[GIVEN INSTRUCTION A]: Copy the text provided in full.
------------------------------------------------------------
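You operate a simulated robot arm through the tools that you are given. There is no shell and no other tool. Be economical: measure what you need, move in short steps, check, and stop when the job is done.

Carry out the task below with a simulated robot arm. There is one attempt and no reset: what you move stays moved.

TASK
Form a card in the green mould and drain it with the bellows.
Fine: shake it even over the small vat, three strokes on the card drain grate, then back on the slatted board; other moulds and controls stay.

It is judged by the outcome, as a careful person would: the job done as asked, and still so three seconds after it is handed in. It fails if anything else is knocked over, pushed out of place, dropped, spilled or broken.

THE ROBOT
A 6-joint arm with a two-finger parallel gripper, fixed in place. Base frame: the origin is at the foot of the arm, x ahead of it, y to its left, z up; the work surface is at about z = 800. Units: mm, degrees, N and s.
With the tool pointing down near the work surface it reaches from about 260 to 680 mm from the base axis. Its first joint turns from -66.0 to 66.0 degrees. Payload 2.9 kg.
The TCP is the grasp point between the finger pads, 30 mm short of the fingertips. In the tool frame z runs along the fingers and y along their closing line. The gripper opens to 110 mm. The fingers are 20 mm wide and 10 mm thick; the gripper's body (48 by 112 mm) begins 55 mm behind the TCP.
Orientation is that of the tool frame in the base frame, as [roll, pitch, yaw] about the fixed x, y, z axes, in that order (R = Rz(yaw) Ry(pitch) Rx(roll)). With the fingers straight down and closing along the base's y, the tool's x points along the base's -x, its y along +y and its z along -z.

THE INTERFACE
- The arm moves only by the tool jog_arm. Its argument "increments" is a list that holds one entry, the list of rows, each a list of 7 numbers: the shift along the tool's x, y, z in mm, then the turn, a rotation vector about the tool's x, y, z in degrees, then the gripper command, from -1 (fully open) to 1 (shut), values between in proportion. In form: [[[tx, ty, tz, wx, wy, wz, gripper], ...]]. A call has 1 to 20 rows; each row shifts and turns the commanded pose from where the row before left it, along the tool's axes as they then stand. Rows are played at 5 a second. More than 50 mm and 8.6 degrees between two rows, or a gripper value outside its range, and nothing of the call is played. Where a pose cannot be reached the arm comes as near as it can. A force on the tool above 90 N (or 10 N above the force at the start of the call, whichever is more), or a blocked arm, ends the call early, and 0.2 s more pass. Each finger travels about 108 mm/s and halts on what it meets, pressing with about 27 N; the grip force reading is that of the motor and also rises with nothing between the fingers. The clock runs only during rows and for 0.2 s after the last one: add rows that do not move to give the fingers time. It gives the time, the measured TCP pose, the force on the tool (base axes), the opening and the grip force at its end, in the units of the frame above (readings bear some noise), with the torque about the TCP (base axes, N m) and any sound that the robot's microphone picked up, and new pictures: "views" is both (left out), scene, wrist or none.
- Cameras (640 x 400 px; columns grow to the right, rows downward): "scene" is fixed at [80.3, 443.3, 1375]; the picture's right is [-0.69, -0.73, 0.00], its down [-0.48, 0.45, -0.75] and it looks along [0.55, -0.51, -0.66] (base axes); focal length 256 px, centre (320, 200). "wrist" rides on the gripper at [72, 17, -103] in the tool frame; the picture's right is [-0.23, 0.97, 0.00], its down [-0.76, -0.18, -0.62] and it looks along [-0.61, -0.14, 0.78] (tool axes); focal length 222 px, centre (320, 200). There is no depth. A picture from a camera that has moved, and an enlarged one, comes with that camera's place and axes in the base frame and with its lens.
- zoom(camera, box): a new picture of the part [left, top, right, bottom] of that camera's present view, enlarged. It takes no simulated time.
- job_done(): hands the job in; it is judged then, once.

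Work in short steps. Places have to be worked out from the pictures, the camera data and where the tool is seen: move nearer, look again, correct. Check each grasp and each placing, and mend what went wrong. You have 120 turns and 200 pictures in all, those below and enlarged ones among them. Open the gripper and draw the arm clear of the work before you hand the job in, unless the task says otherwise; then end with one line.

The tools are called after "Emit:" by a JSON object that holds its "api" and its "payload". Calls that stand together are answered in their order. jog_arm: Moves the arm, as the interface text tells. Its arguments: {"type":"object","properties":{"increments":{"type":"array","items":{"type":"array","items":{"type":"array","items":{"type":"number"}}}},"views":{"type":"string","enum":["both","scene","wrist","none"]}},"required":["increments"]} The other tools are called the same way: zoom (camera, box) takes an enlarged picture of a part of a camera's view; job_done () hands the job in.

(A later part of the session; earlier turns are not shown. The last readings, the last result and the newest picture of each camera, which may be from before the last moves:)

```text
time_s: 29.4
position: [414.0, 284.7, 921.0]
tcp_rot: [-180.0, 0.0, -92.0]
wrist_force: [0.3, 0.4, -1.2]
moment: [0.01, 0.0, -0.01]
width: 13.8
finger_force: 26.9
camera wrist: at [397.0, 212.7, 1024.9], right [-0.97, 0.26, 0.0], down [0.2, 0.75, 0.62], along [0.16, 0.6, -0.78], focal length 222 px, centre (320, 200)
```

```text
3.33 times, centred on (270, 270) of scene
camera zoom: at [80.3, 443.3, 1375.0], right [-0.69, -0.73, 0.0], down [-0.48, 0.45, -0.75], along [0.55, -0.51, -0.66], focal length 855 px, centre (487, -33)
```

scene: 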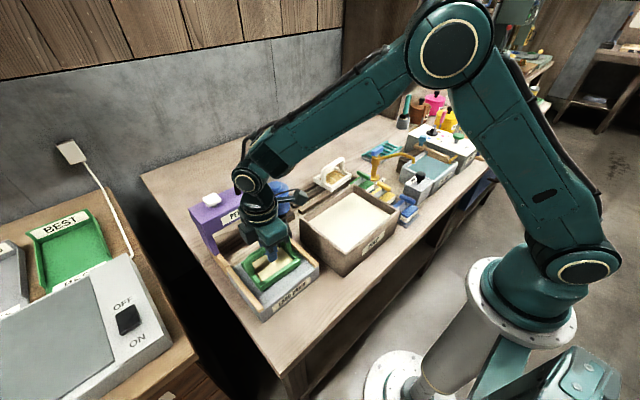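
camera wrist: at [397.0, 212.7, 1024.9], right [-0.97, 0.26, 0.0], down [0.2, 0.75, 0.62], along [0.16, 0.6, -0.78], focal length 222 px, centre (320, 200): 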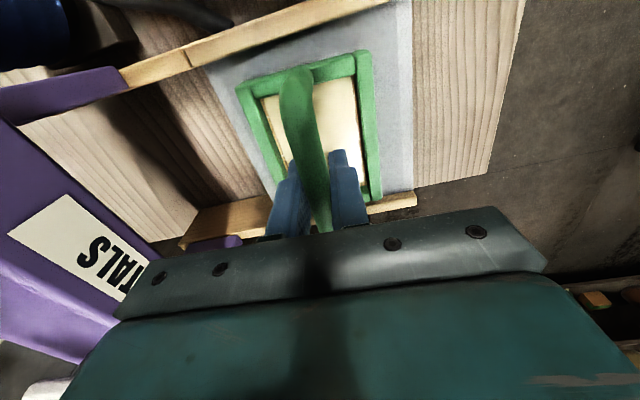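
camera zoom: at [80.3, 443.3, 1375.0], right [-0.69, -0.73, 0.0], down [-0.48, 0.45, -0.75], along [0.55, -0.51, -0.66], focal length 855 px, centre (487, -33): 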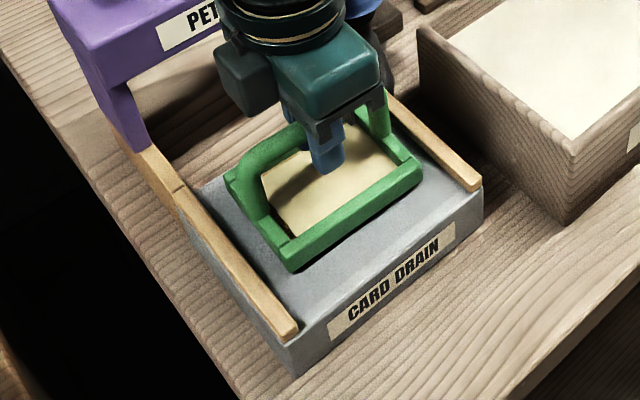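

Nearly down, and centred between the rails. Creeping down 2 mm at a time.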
------------------------------------------------------------
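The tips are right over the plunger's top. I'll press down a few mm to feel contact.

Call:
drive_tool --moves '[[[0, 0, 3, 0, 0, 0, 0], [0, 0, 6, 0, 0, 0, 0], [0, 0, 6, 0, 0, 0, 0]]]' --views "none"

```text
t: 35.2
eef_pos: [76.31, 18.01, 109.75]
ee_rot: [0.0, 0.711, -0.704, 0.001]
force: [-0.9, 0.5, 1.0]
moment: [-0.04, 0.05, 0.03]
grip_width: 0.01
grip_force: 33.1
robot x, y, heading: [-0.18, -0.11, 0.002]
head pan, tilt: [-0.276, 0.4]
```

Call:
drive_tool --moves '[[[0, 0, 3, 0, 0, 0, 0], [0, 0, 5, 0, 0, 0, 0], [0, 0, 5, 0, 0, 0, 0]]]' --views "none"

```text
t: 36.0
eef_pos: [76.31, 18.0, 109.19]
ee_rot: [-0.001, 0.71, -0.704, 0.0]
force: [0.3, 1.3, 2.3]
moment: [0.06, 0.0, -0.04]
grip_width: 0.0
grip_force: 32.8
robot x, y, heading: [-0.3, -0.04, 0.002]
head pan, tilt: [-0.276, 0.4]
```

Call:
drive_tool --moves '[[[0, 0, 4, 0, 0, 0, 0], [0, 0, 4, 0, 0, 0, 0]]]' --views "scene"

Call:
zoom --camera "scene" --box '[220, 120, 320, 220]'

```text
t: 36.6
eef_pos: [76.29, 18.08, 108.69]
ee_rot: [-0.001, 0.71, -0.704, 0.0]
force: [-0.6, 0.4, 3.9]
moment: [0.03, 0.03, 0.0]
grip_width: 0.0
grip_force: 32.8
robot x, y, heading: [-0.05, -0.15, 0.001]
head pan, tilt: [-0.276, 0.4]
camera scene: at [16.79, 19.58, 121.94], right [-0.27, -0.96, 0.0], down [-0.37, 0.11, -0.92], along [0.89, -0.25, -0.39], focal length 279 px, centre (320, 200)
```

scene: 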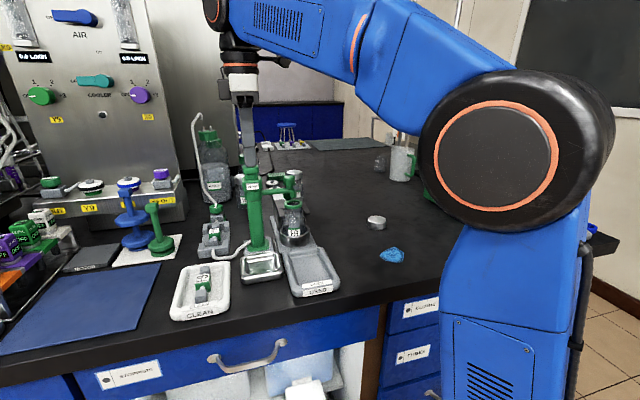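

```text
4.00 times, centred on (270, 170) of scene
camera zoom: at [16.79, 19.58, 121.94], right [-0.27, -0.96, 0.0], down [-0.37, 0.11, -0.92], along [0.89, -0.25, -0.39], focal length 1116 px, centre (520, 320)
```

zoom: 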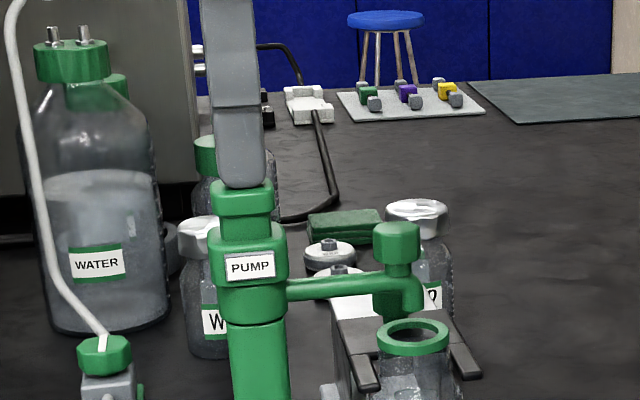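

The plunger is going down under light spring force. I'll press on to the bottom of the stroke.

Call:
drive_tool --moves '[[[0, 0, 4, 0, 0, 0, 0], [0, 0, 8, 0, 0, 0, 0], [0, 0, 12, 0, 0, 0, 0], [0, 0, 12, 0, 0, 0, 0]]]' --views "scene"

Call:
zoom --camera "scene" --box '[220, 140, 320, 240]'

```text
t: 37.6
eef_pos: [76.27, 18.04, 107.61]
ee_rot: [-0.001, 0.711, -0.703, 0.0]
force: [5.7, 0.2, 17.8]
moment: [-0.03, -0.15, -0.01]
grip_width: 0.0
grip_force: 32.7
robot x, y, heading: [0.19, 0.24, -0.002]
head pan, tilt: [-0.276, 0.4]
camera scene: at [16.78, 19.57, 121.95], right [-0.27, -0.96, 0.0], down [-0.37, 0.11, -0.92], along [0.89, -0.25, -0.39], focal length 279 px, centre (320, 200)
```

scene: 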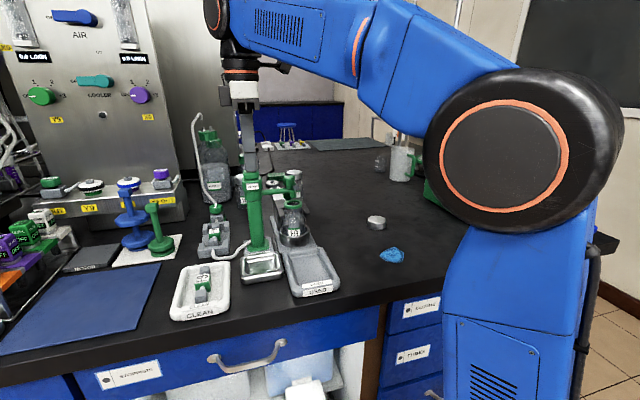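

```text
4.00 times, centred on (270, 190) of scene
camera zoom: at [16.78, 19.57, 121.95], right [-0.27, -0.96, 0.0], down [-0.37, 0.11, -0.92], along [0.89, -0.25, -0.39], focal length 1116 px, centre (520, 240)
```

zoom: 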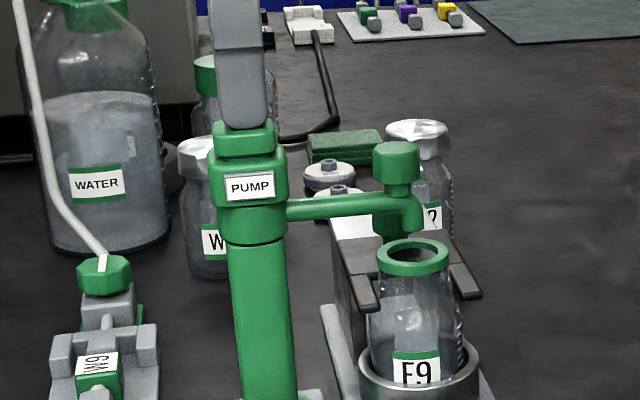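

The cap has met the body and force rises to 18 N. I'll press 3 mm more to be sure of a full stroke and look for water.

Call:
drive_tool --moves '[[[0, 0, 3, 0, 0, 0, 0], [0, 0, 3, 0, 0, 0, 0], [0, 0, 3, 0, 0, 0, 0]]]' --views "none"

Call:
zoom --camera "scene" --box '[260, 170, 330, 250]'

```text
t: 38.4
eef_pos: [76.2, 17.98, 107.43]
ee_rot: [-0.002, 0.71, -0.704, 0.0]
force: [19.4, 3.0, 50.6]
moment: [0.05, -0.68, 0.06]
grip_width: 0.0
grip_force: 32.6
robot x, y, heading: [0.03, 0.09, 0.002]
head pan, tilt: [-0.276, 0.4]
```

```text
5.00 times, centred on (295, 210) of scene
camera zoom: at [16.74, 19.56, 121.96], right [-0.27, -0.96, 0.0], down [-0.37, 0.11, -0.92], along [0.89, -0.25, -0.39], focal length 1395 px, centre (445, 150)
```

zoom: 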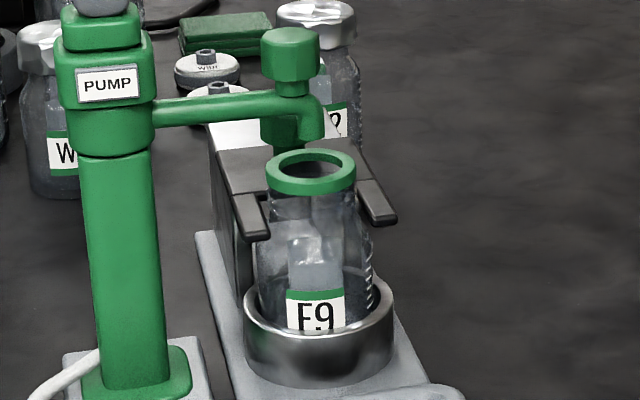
------------------------------------------------------------
[GIVEN INSTRUCTION B]: Give back exactly the stretch that opens on the line with "- job_done(): hands" and closes on the line with "The tools are". Write them as strings in a JSON array, leaving out blank lines.

[TEXT PROVIDED]:
------------------------------------------------------------
Boassas em 1918.

Imagem 1. Mulheres de Boassas em 1938. Fotograma do filme documentário e promocional do concurso «A Aldeia Mais Portuguesa de Portugal». (c) Cinemateca Portuguesa.

Os registos paroquiais, de baptismo, casamento e óbito, são uma fonte histórica importante para a reconstituição das comunidades. Existem desde, pelo menos, o século XVI, na sequência da Reforma Católica que passou a registar, em livros específicos, todo os actos vitais de todos os seus fregueses, desde o nascimento até à morte e mesmo depois desta (os legados, as missas por alma, etc), o que incluía naturalmente o baptismo, o matrimónio e o óbito, mas também as confissões, sobretudo por altura da quaresma na chamada desobriga.
------------------------------------------------------------
[WORKED SOLUTION A]:
Boassas em 1918.

Imagem 1. Mulheres de Boassas em 1938. Fotograma do filme documentário e promocional do concurso «A Aldeia Mais Portuguesa de Portugal». (c) Cinemateca Portuguesa.

Os registos paroquiais, de baptismo, casamento e óbito, são uma fonte histórica importante para a reconstituição das comunidades. Existem desde, pelo menos, o século XVI, na sequência da Reforma Católica que passou a registar, em livros específicos, todo os actos vitais de todos os seus fregueses, desde o nascimento até à morte e mesmo depois desta (os legados, as missas por alma, etc), o que incluía naturalmente o baptismo, o matrimónio e o óbito, mas também as confissões, sobretudo por altura da quaresma na chamada desobriga.

[WORKED SOLUTION B]:
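[
  "- job_done(): hands the job in; it is judged then, once.",
  "Work in short steps. Places have to be worked out from the pictures, the camera data and where the tool is seen: move nearer, look again, correct. Check each grasp and each placing, and mend what went wrong. You have 120 turns and 200 pictures in all, those below and enlarged ones among them. Open the gripper and draw the arm clear of the work before you hand the job in, unless the task says otherwise; then end with one line.",
  "The tools are called after \"Emit:\" by a JSON object that holds its \"api\" and its \"payload\". Calls that stand together are answered in their order. jog_arm: Moves the arm, as the interface text tells. Its arguments: {\"type\":\"object\",\"properties\":{\"increments\":{\"type\":\"array\",\"items\":{\"type\":\"array\",\"items\":{\"type\":\"array\",\"items\":{\"type\":\"number\"}}}},\"views\":{\"type\":\"string\",\"enum\":[\"both\",\"scene\",\"wrist\",\"none\"]}},\"required\":[\"increments\"]} The other tools are called the same way: zoom (camera, box) takes an enlarged picture of a part of a camera's view; job_done () hands the job in."
]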